### Dataset excerpt
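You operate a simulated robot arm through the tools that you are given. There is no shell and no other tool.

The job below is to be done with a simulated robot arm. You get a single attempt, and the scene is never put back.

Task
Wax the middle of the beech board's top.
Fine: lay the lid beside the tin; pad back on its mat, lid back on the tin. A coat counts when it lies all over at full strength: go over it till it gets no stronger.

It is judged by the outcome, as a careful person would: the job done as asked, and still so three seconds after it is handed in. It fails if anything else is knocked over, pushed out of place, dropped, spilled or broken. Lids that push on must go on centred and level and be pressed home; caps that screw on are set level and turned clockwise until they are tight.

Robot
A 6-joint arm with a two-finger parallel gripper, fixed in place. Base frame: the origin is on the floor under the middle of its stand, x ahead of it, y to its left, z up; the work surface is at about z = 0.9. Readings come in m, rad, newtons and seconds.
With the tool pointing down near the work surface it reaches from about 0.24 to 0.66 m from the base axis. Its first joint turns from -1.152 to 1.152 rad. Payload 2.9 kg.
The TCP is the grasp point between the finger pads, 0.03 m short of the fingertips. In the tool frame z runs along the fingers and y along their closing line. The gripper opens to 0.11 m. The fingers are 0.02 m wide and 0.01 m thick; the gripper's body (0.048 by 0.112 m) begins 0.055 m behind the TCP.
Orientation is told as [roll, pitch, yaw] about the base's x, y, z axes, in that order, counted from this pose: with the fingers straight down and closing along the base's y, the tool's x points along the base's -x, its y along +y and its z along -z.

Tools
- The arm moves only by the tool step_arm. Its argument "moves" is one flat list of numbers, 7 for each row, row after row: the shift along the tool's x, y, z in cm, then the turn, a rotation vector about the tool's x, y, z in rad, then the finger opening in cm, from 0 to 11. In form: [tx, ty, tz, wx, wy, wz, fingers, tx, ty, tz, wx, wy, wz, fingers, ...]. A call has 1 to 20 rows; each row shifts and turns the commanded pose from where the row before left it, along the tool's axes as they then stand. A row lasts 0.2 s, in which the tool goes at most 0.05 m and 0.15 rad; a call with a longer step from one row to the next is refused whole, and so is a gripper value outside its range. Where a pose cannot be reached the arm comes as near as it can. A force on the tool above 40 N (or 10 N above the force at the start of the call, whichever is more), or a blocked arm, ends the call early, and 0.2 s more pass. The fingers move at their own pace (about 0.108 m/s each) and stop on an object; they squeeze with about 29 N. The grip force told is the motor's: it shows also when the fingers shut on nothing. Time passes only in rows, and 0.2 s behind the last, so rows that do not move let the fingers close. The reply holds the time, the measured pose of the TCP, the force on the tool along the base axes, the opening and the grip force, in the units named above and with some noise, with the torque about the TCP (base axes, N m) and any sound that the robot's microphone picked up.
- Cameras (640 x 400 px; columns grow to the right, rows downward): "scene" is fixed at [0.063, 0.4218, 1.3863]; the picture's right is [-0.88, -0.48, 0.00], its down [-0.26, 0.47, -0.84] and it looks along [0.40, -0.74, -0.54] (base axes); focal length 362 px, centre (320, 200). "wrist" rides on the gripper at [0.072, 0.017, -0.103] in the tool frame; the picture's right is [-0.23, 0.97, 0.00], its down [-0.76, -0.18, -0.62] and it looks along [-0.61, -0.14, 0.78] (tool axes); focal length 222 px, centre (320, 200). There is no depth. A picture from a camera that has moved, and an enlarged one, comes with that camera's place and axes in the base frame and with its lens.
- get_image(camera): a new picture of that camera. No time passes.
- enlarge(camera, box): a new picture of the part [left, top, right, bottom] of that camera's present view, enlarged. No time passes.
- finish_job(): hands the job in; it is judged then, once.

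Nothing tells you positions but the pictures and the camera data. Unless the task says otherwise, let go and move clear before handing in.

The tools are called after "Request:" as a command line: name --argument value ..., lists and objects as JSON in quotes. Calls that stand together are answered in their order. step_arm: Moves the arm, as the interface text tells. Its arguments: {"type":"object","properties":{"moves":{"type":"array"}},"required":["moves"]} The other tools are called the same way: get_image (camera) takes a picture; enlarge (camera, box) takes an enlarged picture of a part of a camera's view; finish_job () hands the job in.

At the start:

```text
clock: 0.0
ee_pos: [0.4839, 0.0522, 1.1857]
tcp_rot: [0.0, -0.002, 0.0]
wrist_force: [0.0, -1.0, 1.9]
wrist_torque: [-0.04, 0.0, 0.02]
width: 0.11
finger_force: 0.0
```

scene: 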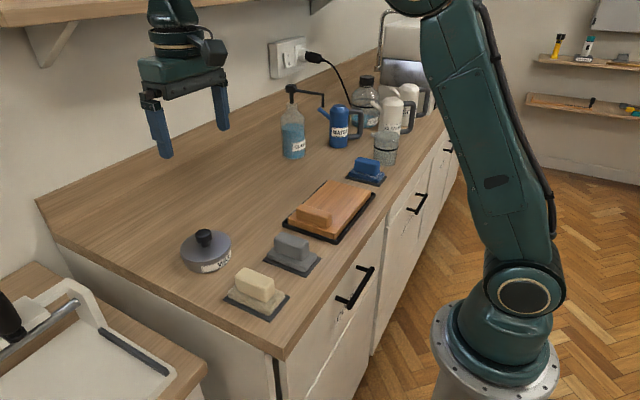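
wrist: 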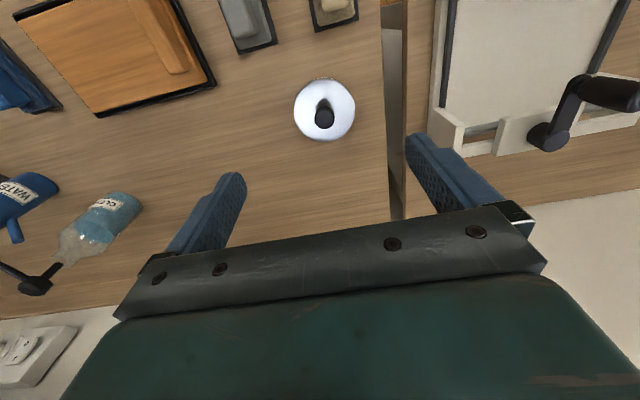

### Prompt
Scan the material above for the string "back" and return the lines that hold it.

### Expected answer
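The job below is to be done with a simulated robot arm. You get a single attempt, and the scene is never put back.
Fine: lay the lid beside the tin; pad back on its mat, lid back on the tin. A coat counts when it lies all over at full strength: go over it till it gets no stronger.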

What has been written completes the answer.